We got him to sit down with a psychiatrist and he was approved for a Permanent Supportive Housing program in about four months. But because he was reluctant to leave the square and often simply disappeared, it would take 13 more months until he finally had a key in his hand.
Doc was approved for a housing program that pays his rent with a Section 8 housing voucher through the Housing Authority of New Orleans. He’d get the supportive services he needed to stay housed through a great caseworker named Angie Bellanger from the National Alliance on Mental Illness of New Orleans. Normally, I brought clients to Angie’s office so that she could sit down with them, complete a housing-authority application, and fill out pages and pages of paperwork regarding their mental health and social history.
But this time, when Angie asked me if I could bring Doc to her office, I simply responded “probably not.” Getting Doc to leave the Square for anything was a challenge. Getting him to an appointment outside the Square at a specific time was near impossible.
So, on one hot September day, Angie amicably drove with me to meet Doc in person on his bench, in the middle of Jackson Square.
The next several months Doc was on the move. I’d get calls from Angie. “Travers, I haven’t seen him. I’ve checked three or four hospitals; I’ve checked the jail; I just haven’t seen him in weeks.”
Then Mike, Clarence, and I would head down to Jackson Square at 1 a.m. and ask around. I often could find out something to report to Angie by talking to Square regulars, most of whom we knew by their nicknames. I had a hard time believing one message I left: “Angie, it’s Travers. Pork Chop said he went Mississippi with his girlfriend and Doc about two weeks ago, but Doc and his girlfriend stayed behind. I guess Pork Chop and Doc had a falling out.”
This was the challenge the next few months. We’d set an appointment to get an ID or go to the Social Security or housing authority offices. Then we’d visit him the night to remind him. But in the morning, he would be missing.
“Doc, where were you?” I would ask.
“I was bathing in the Mississippi—I was gigging with my nephew in the French Market—I was working—I biked to Houma visiting my family—I was golfing out in Lafayette; I teach the kids the game you know.” We got every answer imaginable and unimaginable.
For a guy who was such a staple in the Square, he could be awfully hard to find. And usually when I needed him the most.
Last fall, Angie found an apartment for rent in the 7th Ward just off of St. Claude, and Doc and I met her and the landlord there. It was a great place: a one-bedroom unit with high ceilings, a kitchen in the front and a porch so Doc could keep an eye on the neighborhood. It was also just a short bike ride from the Square.
Then he disappeared. For about three weeks. Then one day, Angie received a phone call from a social worker at a local hospital. Doc had mentioned Angie’s first name and remembered who she worked for. The two of us went to pick him up and move him into his apartment.
As we walked onto his floor of the hospital, Doc was relaxing near the nursing desk with his 7-iron and dressed in a bright yellow two-piece leisure suit with a brown African pattern.
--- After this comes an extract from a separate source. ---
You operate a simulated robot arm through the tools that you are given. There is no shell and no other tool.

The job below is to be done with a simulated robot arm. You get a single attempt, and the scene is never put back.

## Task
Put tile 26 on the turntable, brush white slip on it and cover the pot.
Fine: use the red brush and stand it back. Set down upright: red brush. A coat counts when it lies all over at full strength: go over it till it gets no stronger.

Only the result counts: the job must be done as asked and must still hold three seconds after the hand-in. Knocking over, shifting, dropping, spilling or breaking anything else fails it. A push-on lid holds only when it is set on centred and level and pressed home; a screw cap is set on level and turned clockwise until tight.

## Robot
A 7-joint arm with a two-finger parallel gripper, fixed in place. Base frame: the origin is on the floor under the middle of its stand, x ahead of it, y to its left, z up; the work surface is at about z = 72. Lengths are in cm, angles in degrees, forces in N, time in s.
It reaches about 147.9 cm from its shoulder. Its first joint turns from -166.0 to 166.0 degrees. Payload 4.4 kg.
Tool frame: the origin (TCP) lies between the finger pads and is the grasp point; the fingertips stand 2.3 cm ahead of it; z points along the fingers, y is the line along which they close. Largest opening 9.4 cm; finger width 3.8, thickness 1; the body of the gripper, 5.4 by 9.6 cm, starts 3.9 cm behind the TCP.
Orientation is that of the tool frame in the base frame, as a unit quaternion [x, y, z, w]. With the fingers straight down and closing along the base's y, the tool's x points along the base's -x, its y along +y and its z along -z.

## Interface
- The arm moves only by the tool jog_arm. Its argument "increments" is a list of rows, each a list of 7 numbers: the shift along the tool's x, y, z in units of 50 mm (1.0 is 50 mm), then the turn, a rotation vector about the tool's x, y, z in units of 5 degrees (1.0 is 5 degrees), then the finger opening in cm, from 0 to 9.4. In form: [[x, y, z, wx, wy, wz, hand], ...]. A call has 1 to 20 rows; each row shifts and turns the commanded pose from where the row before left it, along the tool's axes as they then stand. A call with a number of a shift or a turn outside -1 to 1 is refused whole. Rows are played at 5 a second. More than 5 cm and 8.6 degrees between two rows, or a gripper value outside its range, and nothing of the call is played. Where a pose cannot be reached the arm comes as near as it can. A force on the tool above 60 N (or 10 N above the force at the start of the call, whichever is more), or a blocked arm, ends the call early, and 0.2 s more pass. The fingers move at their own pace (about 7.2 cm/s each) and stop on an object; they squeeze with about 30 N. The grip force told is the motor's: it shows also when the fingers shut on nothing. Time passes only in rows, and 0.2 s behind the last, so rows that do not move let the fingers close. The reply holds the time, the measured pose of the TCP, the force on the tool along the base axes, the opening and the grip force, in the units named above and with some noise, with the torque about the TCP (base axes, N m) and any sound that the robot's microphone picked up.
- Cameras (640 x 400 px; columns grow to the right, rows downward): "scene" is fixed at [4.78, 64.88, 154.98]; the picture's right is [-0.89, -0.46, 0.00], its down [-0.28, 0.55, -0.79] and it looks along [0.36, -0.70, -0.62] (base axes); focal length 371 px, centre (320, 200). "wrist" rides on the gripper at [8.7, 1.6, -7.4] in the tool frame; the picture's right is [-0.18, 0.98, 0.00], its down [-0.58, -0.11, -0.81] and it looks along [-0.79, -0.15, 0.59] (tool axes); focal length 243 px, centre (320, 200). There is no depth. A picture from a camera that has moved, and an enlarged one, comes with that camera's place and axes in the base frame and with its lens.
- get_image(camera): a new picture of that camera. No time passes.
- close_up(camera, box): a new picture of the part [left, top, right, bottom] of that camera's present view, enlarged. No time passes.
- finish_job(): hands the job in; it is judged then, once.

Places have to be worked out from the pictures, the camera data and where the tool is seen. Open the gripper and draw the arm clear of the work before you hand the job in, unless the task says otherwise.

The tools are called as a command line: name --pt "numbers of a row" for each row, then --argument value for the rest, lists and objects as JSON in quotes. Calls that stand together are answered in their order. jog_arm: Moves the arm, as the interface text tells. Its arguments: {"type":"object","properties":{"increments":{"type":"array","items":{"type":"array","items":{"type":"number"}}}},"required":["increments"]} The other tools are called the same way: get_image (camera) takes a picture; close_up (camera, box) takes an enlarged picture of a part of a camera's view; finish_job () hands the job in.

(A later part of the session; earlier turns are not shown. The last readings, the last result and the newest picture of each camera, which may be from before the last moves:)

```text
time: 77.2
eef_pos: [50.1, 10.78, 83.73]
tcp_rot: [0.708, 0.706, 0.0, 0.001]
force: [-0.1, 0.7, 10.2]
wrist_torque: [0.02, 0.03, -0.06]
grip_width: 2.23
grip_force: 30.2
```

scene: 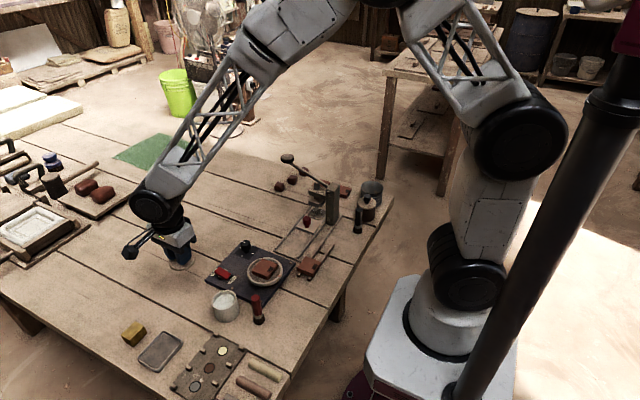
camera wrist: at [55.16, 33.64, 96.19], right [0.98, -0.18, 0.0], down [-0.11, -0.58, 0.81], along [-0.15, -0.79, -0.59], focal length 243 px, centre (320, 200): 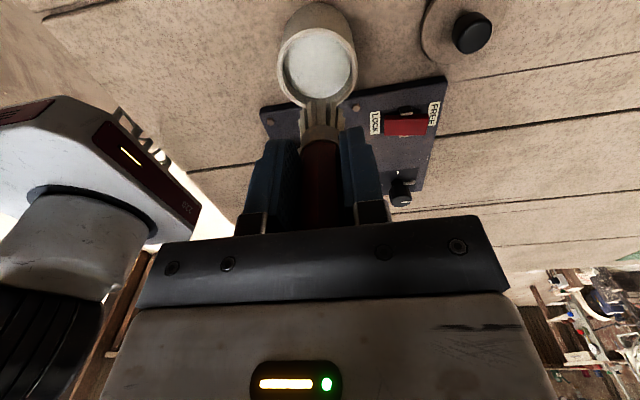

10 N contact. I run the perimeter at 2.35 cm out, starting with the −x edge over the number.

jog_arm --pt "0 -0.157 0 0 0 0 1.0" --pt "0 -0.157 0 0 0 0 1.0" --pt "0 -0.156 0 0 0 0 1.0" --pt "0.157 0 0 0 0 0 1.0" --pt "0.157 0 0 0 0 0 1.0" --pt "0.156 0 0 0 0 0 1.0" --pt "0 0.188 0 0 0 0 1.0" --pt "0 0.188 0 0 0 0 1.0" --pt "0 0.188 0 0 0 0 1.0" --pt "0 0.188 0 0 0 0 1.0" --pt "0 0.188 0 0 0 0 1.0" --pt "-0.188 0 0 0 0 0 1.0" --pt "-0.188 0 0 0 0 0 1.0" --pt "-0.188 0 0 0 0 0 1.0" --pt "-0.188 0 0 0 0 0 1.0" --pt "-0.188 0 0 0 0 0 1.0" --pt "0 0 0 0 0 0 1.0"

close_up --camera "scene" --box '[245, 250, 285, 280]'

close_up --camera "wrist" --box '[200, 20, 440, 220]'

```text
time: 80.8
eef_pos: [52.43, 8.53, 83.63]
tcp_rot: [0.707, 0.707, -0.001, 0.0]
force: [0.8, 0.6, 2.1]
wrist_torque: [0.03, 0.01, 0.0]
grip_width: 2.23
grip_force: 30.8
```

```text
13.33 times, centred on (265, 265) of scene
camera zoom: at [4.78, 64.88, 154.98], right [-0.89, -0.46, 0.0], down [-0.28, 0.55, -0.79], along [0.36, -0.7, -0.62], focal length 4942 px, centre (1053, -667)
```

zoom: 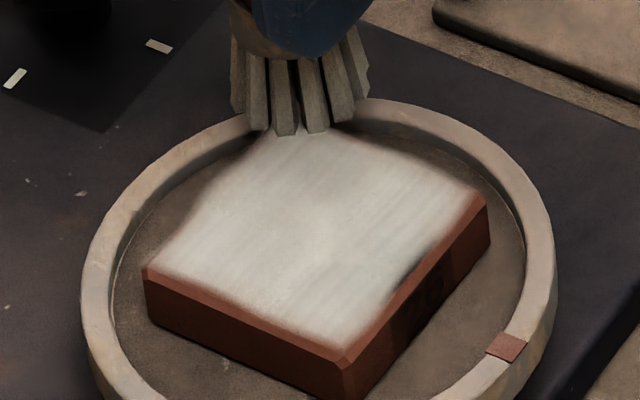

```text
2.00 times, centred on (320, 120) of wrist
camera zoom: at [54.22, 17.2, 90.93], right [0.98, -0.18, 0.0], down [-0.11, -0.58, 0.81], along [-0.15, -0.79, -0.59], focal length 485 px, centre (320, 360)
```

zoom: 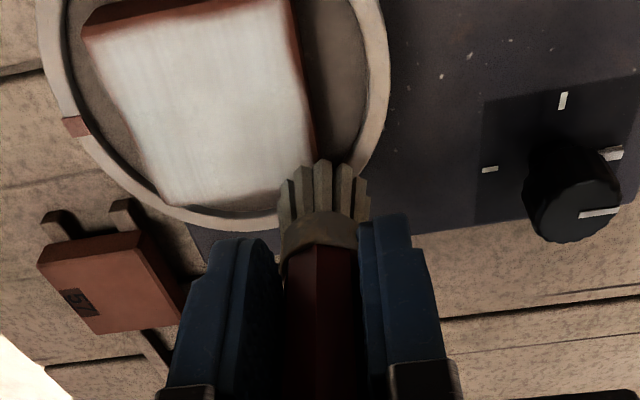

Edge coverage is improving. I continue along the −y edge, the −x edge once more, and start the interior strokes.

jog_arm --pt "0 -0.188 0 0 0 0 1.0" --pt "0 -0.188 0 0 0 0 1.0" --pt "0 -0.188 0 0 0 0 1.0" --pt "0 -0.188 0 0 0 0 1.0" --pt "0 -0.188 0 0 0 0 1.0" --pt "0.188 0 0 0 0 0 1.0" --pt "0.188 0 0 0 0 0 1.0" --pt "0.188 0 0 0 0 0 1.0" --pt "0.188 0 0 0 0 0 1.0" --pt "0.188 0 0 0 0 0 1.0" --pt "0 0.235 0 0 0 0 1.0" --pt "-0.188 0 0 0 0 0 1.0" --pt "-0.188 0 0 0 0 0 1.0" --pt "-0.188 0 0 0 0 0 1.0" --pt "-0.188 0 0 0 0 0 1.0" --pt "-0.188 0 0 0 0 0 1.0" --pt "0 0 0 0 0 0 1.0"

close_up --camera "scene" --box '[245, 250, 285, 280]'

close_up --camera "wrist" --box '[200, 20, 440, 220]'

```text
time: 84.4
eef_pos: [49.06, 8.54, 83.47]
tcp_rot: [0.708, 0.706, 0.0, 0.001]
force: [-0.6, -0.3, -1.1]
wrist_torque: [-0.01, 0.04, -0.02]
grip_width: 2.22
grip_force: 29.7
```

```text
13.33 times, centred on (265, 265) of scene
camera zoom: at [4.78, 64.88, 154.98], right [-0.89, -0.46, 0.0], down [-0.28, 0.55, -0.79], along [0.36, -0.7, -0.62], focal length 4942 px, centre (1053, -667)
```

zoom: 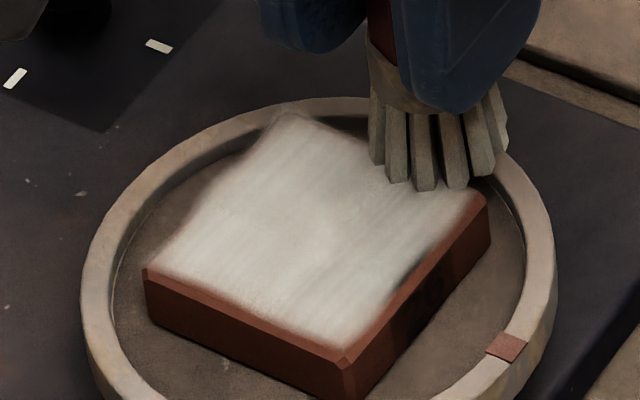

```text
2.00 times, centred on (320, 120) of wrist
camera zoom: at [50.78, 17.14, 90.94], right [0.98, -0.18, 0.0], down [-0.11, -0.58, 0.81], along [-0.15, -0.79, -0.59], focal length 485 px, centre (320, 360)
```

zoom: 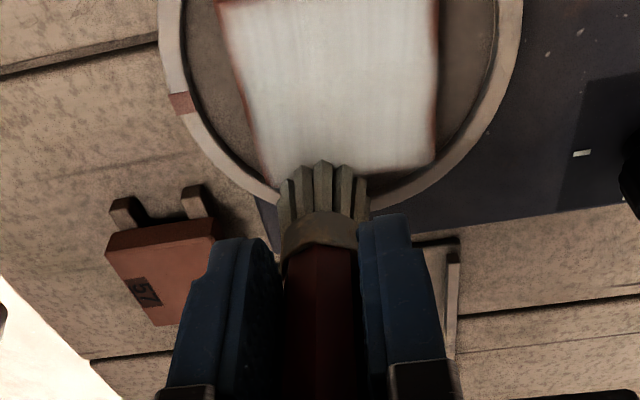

I expected he’d be ready to run out the door with us. But he was in no hurry, as he leaned over the desk flirting with the nurse. “Baby, come see me,” he said. “I’ve got a show tonight and later this weekend. I know everyone downtown. I’ll introduce you to the band. That’s my nephew on the tuba.”
Then he swaggered out, holding the golf club like a fashionable cane. That afternoon, Angie and I housed him in a one-bedroom apartment in the 7th Ward. The Doctor was finally IN.